Dr. Miriam Debieux Rosa
Associate Professor
Clinical Psychology Program, University of São Paulo (USP), Brazil
Miriam Debieux Rosa, Associate Professor at the Clinical Psychology Program at the University of São Paulo (USP), having presented the work Psychoanalysis theory, politics and culture: the clinic vis-à -vis the socio-political dimension of suffering, in August 2015. (USP Library). At USP, she coordinates the Psychoanalysis and Society Laboratory and the Veredas [Narrow paths] Project: Migration and Culture; as a full professor in the Graduate Program in Social Psychology at PUC-SP, she coordinates the Psychoanalysis and Politics Center. Head of the CNPq research group Subject, Society and Politics in Psychoanalysis (USP), she is also a member of the working group on Psychoanalysis, Politics and Culture, (National Association for Research and Graduate Studies in Psychology- ANPEPP. Currently conducting postdoctoral work at the Université Paris Diderot, PARIS 7, UFR Etudes psychanalytiques, with advisor Fethi Benslama (CNPq), France. As a CNPq grant holder, (September 2015 to June 2016), she has been developing the theme Vicissitudes of addressing the other in situations of violence: the case of the refugees. She is the author of Stories that are not told: psychoanalysis with children and adolescents, in 2010 (publisher: Editora Casa do Psicólogo) and a co-organizer of the books Debates on contemporary adolescence and the social bond (publisher: Juruá Psicologia Editora, Rio Grande do Sul, in 2012, and Desire and policy: challenges and perspectives in the field of immigration and asylum, in 2013 (publisher: Max Limonad Editora).

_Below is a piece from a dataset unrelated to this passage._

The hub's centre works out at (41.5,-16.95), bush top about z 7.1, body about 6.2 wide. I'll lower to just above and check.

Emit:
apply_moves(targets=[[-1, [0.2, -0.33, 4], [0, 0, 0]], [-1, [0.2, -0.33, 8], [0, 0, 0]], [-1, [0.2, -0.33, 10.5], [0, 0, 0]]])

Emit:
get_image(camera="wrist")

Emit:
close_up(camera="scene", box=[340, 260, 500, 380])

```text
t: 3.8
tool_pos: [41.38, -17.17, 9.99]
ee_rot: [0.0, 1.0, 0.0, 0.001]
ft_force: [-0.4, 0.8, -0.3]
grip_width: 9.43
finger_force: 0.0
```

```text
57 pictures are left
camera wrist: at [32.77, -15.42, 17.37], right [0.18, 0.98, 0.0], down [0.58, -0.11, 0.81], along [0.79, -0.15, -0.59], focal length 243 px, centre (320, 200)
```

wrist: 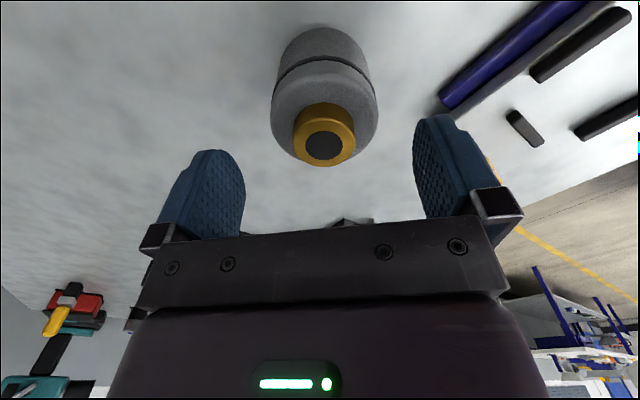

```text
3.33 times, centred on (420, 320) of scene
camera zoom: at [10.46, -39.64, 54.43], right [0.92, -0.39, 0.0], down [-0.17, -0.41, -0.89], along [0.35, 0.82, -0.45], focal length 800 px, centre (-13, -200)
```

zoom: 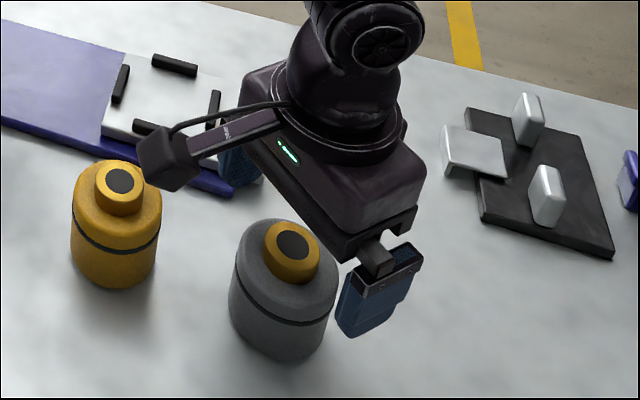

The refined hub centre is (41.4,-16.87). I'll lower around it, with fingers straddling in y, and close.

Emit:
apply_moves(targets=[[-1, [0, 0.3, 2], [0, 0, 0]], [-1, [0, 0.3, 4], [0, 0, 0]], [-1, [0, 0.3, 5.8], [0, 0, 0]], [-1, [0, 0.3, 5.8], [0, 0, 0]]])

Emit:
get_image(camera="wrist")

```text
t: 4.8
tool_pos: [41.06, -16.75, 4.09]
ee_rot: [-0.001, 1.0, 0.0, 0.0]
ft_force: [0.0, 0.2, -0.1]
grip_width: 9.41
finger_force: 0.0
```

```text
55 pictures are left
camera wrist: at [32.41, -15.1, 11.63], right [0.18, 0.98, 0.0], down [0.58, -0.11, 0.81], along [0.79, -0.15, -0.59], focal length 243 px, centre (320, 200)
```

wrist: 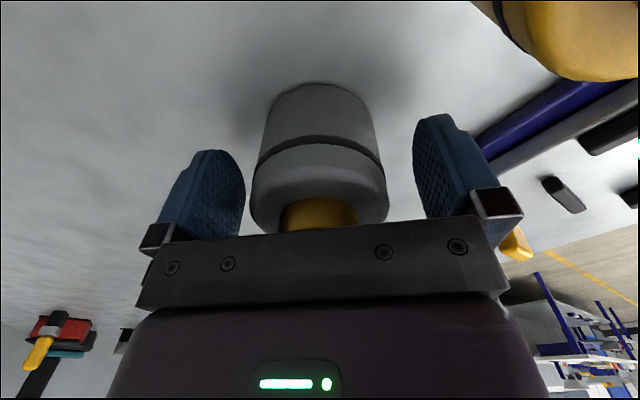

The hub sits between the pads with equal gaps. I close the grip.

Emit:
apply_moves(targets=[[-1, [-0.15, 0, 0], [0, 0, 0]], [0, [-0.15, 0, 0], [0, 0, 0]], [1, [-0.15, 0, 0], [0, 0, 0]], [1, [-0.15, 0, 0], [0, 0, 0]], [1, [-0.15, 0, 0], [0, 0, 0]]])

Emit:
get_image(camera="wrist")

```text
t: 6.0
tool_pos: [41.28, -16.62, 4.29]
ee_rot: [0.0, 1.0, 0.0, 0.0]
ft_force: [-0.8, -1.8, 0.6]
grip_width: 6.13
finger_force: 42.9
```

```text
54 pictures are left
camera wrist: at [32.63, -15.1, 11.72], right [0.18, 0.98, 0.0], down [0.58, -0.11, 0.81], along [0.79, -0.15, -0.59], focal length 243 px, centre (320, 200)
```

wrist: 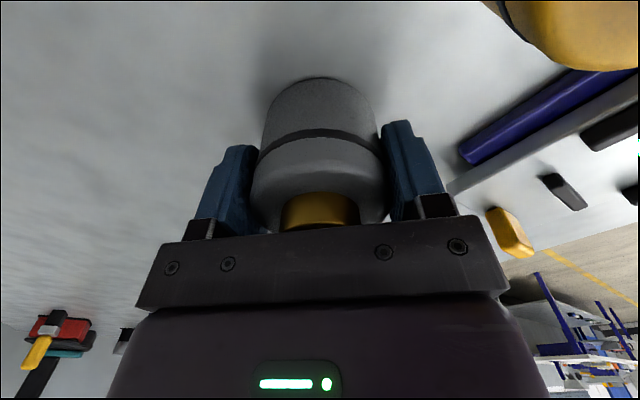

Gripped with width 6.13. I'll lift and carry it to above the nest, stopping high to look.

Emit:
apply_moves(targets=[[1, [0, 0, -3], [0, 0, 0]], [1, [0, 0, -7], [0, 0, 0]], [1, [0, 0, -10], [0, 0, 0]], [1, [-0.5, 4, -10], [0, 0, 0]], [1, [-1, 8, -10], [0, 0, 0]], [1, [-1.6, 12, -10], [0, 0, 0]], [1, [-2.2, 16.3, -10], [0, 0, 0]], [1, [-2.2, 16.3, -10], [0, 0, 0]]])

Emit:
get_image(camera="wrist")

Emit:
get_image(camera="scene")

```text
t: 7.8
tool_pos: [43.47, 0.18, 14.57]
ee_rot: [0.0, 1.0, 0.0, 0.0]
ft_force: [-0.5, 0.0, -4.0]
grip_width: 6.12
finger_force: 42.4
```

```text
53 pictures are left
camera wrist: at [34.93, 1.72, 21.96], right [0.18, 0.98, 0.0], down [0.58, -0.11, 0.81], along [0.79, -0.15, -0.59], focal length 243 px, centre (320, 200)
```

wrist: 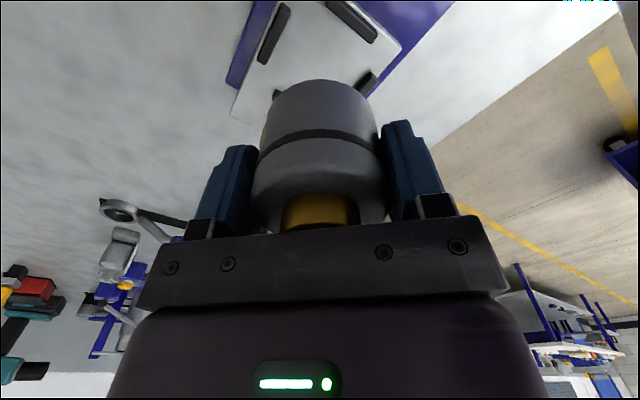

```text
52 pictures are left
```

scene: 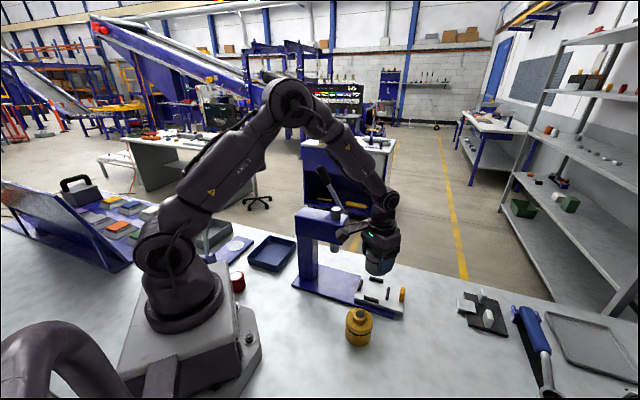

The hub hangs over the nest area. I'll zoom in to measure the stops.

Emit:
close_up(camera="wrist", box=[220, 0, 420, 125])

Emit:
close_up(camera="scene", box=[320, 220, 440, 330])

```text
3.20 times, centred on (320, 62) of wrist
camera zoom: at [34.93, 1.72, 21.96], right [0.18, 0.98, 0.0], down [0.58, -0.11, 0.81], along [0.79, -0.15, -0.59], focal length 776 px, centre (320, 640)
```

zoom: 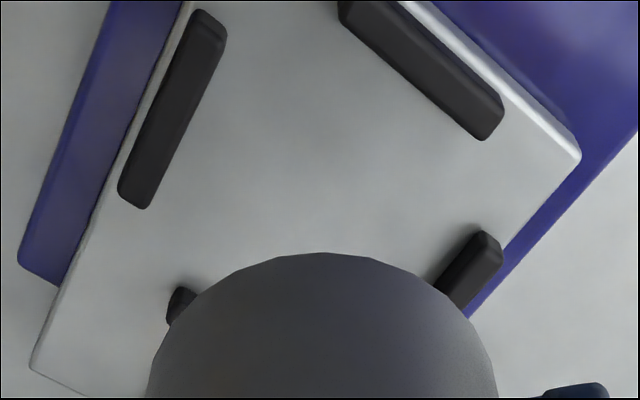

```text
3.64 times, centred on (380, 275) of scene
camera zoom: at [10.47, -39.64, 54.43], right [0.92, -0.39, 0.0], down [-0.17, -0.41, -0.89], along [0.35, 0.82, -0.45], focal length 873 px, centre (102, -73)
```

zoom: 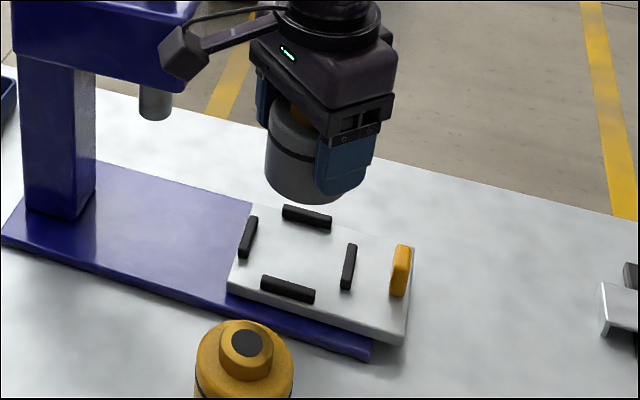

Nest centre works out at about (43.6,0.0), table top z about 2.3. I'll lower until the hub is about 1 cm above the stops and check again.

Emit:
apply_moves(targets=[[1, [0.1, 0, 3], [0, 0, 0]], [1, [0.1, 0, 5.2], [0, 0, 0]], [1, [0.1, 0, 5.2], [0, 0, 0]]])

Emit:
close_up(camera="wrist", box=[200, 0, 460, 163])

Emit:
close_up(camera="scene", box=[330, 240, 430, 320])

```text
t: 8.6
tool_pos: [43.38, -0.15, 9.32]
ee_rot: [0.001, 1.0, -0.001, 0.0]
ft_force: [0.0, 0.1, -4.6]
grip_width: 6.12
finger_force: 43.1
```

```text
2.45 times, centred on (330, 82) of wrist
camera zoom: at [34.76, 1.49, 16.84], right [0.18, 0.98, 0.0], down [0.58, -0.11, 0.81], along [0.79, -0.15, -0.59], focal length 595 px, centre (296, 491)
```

Debieux-Rosa has been researching and producing on the following themes: the socio-political dimension of suffering, the clinic of the traumatic, expressions of violence, violation of rights, forms of resistance and confrontation of subjects in vulnerable situations, the construction / transformation of the social bond in the contemporary world, immigration and migration, responsibility and accountability, and children and adolescents.